## ARTICLE
* START *

Luna Shrestha Thakur, Co-Founder
Being a graduate of hotel management, she has worked for top-end hotels in Nepal, the US and New Zealand. Her passion to make a change particularly for youngsters and women has brought her back to Nepal after seven years to found ChangeFusion Nepal in 2008 which has been hailed as the beacon of social entrepreneurship in Nepal. CFN promotes social entrepreneurship and youth engagement and has been the organizer of the first social entrepreneurship competition in Nepal which in 2011 and 2012 helped some of the hidden heroes to receive the attention and outreach they deserve.
Luna has published A Journey to the Self; a bock that is used in various schools to encourage students to venture beyond traditional paths and thinking. She was also awarded the Woman of the Year award of Nepal in 2012.
Catrin Fröhlich, Co-Founder
Catrin has worked in the private sector and for development agencies for over 10 years, trying to figure out how business can increase its positive social and environmental impacts and how development initiatives can become more effective and sustainable. She sees social entrepreneurship as a way of bringing the efficiency, incentive systems and short feedback-loops of business to the development field. This, she believes, will help to make a faster and more lasting change than traditional approaches.

* END *

## SUPPLIED MATERIAL
* START *

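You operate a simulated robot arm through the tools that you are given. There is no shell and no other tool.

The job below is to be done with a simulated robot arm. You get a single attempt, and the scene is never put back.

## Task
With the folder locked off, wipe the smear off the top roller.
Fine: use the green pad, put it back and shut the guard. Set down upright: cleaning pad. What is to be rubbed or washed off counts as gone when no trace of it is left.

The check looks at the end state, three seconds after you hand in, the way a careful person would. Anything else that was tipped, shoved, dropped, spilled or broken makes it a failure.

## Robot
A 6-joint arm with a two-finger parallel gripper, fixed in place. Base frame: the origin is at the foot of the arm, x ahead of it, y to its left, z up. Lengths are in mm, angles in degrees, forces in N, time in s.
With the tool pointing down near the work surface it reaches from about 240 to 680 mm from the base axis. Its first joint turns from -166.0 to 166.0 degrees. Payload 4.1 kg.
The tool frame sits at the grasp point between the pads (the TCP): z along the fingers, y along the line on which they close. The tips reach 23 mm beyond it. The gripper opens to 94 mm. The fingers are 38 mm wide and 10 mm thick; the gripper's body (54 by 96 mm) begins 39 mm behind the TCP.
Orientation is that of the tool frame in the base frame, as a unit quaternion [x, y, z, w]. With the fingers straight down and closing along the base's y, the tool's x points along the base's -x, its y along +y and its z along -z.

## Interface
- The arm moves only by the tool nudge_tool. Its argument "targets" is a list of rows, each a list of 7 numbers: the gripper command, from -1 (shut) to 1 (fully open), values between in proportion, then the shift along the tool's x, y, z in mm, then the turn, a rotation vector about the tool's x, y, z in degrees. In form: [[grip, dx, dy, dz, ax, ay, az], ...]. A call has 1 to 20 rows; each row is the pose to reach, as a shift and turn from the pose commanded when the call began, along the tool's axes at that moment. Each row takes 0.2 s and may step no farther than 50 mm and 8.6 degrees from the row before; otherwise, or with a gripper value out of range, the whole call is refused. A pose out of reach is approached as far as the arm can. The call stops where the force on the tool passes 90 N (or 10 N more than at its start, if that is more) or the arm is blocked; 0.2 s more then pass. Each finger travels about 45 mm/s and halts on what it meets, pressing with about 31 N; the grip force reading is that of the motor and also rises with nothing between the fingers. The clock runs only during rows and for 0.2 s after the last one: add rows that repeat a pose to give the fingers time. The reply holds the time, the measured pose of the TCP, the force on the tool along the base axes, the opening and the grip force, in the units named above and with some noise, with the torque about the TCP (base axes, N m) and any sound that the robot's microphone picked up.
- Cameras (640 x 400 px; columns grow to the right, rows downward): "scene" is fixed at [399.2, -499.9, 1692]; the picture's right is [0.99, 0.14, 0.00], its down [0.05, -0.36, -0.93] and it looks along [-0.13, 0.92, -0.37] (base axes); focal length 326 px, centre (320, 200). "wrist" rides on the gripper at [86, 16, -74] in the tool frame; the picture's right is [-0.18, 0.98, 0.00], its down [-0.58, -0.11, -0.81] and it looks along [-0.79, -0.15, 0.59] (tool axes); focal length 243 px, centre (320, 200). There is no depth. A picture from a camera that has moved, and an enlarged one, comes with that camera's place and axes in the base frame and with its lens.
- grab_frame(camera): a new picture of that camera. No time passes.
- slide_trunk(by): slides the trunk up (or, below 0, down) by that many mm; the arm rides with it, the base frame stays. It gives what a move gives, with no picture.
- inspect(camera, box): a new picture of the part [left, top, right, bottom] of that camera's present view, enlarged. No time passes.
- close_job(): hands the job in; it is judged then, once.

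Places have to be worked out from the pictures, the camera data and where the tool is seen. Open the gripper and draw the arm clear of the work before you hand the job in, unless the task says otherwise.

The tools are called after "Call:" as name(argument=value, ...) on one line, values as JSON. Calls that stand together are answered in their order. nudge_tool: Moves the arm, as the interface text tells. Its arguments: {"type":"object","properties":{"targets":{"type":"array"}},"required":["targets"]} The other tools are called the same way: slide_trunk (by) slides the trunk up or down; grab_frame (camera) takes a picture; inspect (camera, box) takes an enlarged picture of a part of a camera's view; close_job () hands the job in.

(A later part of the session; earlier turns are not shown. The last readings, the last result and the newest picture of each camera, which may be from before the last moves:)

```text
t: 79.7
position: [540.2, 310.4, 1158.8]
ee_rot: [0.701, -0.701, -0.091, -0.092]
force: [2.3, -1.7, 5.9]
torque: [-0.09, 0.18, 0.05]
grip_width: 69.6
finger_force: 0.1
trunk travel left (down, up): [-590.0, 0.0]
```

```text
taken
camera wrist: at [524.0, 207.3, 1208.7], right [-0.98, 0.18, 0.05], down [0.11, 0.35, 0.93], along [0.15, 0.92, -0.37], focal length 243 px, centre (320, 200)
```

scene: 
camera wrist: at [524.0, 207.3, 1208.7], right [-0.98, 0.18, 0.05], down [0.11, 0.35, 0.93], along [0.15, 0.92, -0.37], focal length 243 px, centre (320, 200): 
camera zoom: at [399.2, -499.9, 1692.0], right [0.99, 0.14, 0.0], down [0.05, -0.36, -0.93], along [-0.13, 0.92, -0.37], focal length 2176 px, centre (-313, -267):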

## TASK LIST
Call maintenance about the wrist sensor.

* END *

## TASK LIST
1: Retype the section of the article that opens with "Luna Shrestha Thakur, Co-Founder" and closes with "Nepal in 2012.".
2: Extend the article, starting right after its last sentence.

## RESPONSES PER TASK
1:
Luna Shrestha Thakur, Co-Founder
Being a graduate of hotel management, she has worked for top-end hotels in Nepal, the US and New Zealand. Her passion to make a change particularly for youngsters and women has brought her back to Nepal after seven years to found ChangeFusion Nepal in 2008 which has been hailed as the beacon of social entrepreneurship in Nepal. CFN promotes social entrepreneurship and youth engagement and has been the organizer of the first social entrepreneurship competition in Nepal which in 2011 and 2012 helped some of the hidden heroes to receive the attention and outreach they deserve.
Luna has published A Journey to the Self; a bock that is used in various schools to encourage students to venture beyond traditional paths and thinking. She was also awarded the Woman of the Year award of Nepal in 2012.

2:
She spent five years in Nepal promoting Corporate Social Responsibility and Social Entrepreneurship. She was equally humbled and motivated by the innovators she met and by their passion for what they do, often times in the face of great adversity. She now wants to help others to meet, learn from and be inspired by those changemakers.
Mani Raj Chaulagain – Guide and Facilitator
His interesting career has taken Mani from working at a bank, in the development field and being a college lecturer to professional tour guiding for leading travel agencies in Nepal. Like Luna, he returned to his home country after a few years abroad. Despite a number of other engagements like running his own NGO, pursuing a Master in Buddhism, guiding adventure and cultural tours and being a yoga instructor he was an 'easy catch' for Hidden Journeys. The satisfaction of introducing guests to the changemakers and guiding them through a more intense learning experience was too exciting for him to miss.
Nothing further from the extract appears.